▶ _Information shown_:
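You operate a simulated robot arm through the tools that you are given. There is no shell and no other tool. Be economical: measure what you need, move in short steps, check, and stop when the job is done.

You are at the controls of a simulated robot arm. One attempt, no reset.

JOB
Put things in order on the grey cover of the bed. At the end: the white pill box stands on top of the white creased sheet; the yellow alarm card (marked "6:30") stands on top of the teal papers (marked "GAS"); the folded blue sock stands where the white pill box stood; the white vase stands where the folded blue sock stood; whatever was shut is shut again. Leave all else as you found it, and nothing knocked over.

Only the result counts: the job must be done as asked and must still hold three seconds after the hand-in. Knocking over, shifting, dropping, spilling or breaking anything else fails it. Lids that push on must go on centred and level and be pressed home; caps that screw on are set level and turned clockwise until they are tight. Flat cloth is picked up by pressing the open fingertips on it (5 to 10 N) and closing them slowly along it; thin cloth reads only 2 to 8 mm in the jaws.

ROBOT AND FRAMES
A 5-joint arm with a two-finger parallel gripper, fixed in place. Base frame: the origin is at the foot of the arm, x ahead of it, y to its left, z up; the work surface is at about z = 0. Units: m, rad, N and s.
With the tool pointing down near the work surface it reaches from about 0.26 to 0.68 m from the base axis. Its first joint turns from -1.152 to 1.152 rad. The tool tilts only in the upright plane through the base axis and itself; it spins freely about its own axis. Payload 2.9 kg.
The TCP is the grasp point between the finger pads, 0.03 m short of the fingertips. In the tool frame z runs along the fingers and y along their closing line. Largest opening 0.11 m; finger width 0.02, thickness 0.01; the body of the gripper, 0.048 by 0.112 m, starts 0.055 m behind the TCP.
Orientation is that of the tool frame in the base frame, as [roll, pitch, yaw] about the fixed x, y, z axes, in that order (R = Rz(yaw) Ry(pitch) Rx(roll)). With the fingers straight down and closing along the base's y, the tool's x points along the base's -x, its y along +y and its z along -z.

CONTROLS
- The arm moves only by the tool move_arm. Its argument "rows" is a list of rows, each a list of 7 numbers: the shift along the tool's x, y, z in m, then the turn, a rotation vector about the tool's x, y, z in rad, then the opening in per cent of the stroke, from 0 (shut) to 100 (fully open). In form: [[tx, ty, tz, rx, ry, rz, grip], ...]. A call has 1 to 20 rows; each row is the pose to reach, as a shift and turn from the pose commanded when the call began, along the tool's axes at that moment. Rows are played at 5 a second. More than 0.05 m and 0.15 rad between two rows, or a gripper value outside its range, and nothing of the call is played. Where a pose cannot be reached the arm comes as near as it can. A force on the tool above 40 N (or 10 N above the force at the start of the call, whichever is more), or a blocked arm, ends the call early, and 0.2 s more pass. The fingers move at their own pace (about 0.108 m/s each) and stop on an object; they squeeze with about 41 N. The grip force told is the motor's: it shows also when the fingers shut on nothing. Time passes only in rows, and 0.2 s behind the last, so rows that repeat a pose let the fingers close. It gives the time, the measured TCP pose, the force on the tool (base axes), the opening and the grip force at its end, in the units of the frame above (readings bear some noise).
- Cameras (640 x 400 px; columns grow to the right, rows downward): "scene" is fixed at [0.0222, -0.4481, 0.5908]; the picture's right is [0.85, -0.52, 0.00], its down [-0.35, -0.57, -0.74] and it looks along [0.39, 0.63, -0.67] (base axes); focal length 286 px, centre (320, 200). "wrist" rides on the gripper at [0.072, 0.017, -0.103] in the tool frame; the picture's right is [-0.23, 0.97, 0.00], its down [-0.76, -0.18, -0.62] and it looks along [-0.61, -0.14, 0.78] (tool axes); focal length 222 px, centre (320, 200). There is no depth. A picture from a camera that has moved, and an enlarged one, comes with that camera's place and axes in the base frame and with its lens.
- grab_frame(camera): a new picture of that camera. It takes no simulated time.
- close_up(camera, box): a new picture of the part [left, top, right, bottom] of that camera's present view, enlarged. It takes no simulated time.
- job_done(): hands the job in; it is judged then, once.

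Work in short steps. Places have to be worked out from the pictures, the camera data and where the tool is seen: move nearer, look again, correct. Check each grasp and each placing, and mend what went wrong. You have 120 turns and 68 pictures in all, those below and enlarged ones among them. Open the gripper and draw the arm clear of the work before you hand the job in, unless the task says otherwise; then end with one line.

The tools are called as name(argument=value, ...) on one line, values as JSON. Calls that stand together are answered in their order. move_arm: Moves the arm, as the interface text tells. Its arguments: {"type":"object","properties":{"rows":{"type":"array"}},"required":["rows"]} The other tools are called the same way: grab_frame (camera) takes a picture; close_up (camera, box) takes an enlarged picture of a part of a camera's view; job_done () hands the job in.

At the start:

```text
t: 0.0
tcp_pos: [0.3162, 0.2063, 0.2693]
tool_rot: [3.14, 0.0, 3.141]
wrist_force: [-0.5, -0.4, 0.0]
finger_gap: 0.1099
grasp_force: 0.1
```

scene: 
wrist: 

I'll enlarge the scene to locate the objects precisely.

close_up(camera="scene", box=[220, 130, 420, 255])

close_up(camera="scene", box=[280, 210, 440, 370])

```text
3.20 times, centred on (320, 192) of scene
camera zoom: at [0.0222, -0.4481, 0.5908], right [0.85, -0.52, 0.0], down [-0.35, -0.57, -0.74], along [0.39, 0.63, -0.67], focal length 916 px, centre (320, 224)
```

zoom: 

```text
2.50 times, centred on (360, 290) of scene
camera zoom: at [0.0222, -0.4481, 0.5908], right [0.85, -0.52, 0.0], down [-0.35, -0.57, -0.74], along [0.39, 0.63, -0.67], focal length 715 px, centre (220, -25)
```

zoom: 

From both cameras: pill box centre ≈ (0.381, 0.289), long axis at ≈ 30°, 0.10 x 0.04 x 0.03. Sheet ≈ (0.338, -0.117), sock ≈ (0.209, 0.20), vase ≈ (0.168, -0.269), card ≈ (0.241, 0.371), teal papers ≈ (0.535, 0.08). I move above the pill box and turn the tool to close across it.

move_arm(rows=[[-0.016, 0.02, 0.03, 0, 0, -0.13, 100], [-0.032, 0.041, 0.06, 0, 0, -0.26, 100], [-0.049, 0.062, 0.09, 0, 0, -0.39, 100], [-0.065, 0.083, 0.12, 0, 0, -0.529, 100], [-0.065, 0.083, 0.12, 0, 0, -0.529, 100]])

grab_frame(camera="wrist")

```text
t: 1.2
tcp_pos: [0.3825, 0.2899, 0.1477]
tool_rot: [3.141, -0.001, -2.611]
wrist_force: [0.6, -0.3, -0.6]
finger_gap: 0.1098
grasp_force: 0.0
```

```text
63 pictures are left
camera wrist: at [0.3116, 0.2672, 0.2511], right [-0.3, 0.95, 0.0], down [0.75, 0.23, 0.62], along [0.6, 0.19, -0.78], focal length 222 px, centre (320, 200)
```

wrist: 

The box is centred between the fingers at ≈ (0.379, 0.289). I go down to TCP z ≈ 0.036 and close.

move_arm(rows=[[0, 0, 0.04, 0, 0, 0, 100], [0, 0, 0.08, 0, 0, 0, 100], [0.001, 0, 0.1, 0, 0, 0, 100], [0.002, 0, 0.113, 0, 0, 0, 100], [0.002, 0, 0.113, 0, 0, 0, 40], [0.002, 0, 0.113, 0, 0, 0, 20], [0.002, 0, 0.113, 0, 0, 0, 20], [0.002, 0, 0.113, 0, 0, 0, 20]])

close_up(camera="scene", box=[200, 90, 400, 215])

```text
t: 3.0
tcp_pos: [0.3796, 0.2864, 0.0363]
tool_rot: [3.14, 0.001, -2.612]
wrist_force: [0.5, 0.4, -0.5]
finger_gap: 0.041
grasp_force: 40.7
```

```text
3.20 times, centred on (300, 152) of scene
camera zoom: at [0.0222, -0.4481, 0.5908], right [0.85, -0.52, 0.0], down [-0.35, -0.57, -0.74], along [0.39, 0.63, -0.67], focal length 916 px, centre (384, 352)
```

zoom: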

▶ _Work to be completed_:
Pick out each line above that includes "simulated" and show it.

▶ _Exercise output_:
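You operate a simulated robot arm through the tools that you are given. There is no shell and no other tool. Be economical: measure what you need, move in short steps, check, and stop when the job is done.
You are at the controls of a simulated robot arm. One attempt, no reset.
- grab_frame(camera): a new picture of that camera. It takes no simulated time.
- close_up(camera, box): a new picture of the part [left, top, right, bottom] of that camera's present view, enlarged. It takes no simulated time.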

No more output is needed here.